**Raw data**
>>>>>

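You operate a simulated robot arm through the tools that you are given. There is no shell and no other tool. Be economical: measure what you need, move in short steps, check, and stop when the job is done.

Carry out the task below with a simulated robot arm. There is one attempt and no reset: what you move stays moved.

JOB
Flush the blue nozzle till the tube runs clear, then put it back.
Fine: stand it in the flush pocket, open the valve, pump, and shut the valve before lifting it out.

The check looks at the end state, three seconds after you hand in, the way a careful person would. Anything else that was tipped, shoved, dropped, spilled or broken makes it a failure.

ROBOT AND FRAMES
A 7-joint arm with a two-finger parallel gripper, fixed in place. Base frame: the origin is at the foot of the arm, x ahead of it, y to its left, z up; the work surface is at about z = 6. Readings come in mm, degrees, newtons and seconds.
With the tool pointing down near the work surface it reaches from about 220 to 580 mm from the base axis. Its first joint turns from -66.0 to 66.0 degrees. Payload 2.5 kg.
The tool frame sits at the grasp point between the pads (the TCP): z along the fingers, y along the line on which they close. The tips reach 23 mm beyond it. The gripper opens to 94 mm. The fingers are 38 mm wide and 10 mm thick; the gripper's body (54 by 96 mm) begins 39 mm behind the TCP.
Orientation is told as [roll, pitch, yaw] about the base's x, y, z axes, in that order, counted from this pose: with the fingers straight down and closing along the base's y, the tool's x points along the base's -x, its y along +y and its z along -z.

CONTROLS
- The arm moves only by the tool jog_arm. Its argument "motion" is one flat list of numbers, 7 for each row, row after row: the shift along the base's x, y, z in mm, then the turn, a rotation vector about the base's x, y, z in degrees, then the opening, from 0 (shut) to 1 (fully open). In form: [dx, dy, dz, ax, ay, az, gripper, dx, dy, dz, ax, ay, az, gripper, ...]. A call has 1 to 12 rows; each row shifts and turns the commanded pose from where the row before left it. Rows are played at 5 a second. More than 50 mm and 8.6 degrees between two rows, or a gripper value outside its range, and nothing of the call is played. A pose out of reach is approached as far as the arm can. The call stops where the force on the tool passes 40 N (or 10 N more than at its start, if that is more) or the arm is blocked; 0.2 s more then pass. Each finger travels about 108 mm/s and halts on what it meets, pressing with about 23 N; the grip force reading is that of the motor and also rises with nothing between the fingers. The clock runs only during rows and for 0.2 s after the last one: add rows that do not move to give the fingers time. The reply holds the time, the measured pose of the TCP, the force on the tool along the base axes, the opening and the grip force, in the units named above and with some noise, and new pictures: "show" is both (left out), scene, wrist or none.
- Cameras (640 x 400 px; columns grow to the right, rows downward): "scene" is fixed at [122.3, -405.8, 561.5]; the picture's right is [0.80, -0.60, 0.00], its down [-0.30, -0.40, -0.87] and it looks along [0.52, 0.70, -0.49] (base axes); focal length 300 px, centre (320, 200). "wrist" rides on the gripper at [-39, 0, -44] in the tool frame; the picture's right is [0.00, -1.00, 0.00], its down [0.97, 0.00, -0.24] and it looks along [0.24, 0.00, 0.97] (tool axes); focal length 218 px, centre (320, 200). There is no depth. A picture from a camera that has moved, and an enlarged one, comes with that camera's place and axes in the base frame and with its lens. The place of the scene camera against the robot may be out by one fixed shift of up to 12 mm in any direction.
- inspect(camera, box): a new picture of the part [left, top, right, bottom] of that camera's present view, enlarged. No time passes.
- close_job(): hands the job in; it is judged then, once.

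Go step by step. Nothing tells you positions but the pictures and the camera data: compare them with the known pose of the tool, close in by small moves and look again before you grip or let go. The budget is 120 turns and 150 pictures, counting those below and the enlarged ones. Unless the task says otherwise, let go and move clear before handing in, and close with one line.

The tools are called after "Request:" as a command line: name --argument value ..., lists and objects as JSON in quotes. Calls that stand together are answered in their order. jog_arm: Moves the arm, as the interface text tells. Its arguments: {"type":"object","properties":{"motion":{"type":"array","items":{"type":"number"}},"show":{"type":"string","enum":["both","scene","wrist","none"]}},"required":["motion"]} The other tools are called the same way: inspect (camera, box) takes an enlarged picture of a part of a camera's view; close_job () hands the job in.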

<<<<<

Write out the whole listing exactly.

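You operate a simulated robot arm through the tools that you are given. There is no shell and no other tool. Be economical: measure what you need, move in short steps, check, and stop when the job is done.

Carry out the task below with a simulated robot arm. There is one attempt and no reset: what you move stays moved.

JOB
Flush the blue nozzle till the tube runs clear, then put it back.
Fine: stand it in the flush pocket, open the valve, pump, and shut the valve before lifting it out.

The check looks at the end state, three seconds after you hand in, the way a careful person would. Anything else that was tipped, shoved, dropped, spilled or broken makes it a failure.

ROBOT AND FRAMES
A 7-joint arm with a two-finger parallel gripper, fixed in place. Base frame: the origin is at the foot of the arm, x ahead of it, y to its left, z up; the work surface is at about z = 6. Readings come in mm, degrees, newtons and seconds.
With the tool pointing down near the work surface it reaches from about 220 to 580 mm from the base axis. Its first joint turns from -66.0 to 66.0 degrees. Payload 2.5 kg.
The tool frame sits at the grasp point between the pads (the TCP): z along the fingers, y along the line on which they close. The tips reach 23 mm beyond it. The gripper opens to 94 mm. The fingers are 38 mm wide and 10 mm thick; the gripper's body (54 by 96 mm) begins 39 mm behind the TCP.
Orientation is told as [roll, pitch, yaw] about the base's x, y, z axes, in that order, counted from this pose: with the fingers straight down and closing along the base's y, the tool's x points along the base's -x, its y along +y and its z along -z.

CONTROLS
- The arm moves only by the tool jog_arm. Its argument "motion" is one flat list of numbers, 7 for each row, row after row: the shift along the base's x, y, z in mm, then the turn, a rotation vector about the base's x, y, z in degrees, then the opening, from 0 (shut) to 1 (fully open). In form: [dx, dy, dz, ax, ay, az, gripper, dx, dy, dz, ax, ay, az, gripper, ...]. A call has 1 to 12 rows; each row shifts and turns the commanded pose from where the row before left it. Rows are played at 5 a second. More than 50 mm and 8.6 degrees between two rows, or a gripper value outside its range, and nothing of the call is played. A pose out of reach is approached as far as the arm can. The call stops where the force on the tool passes 40 N (or 10 N more than at its start, if that is more) or the arm is blocked; 0.2 s more then pass. Each finger travels about 108 mm/s and halts on what it meets, pressing with about 23 N; the grip force reading is that of the motor and also rises with nothing between the fingers. The clock runs only during rows and for 0.2 s after the last one: add rows that do not move to give the fingers time. The reply holds the time, the measured pose of the TCP, the force on the tool along the base axes, the opening and the grip force, in the units named above and with some noise, and new pictures: "show" is both (left out), scene, wrist or none.
- Cameras (640 x 400 px; columns grow to the right, rows downward): "scene" is fixed at [122.3, -405.8, 561.5]; the picture's right is [0.80, -0.60, 0.00], its down [-0.30, -0.40, -0.87] and it looks along [0.52, 0.70, -0.49] (base axes); focal length 300 px, centre (320, 200). "wrist" rides on the gripper at [-39, 0, -44] in the tool frame; the picture's right is [0.00, -1.00, 0.00], its down [0.97, 0.00, -0.24] and it looks along [0.24, 0.00, 0.97] (tool axes); focal length 218 px, centre (320, 200). There is no depth. A picture from a camera that has moved, and an enlarged one, comes with that camera's place and axes in the base frame and with its lens. The place of the scene camera against the robot may be out by one fixed shift of up to 12 mm in any direction.
- inspect(camera, box): a new picture of the part [left, top, right, bottom] of that camera's present view, enlarged. No time passes.
- close_job(): hands the job in; it is judged then, once.

Go step by step. Nothing tells you positions but the pictures and the camera data: compare them with the known pose of the tool, close in by small moves and look again before you grip or let go. The budget is 120 turns and 150 pictures, counting those below and the enlarged ones. Unless the task says otherwise, let go and move clear before handing in, and close with one line.

The tools are called after "Request:" as a command line: name --argument value ..., lists and objects as JSON in quotes. Calls that stand together are answered in their order. jog_arm: Moves the arm, as the interface text tells. Its arguments: {"type":"object","properties":{"motion":{"type":"array","items":{"type":"number"}},"show":{"type":"string","enum":["both","scene","wrist","none"]}},"required":["motion"]} The other tools are called the same way: inspect (camera, box) takes an enlarged picture of a part of a camera's view; close_job () hands the job in.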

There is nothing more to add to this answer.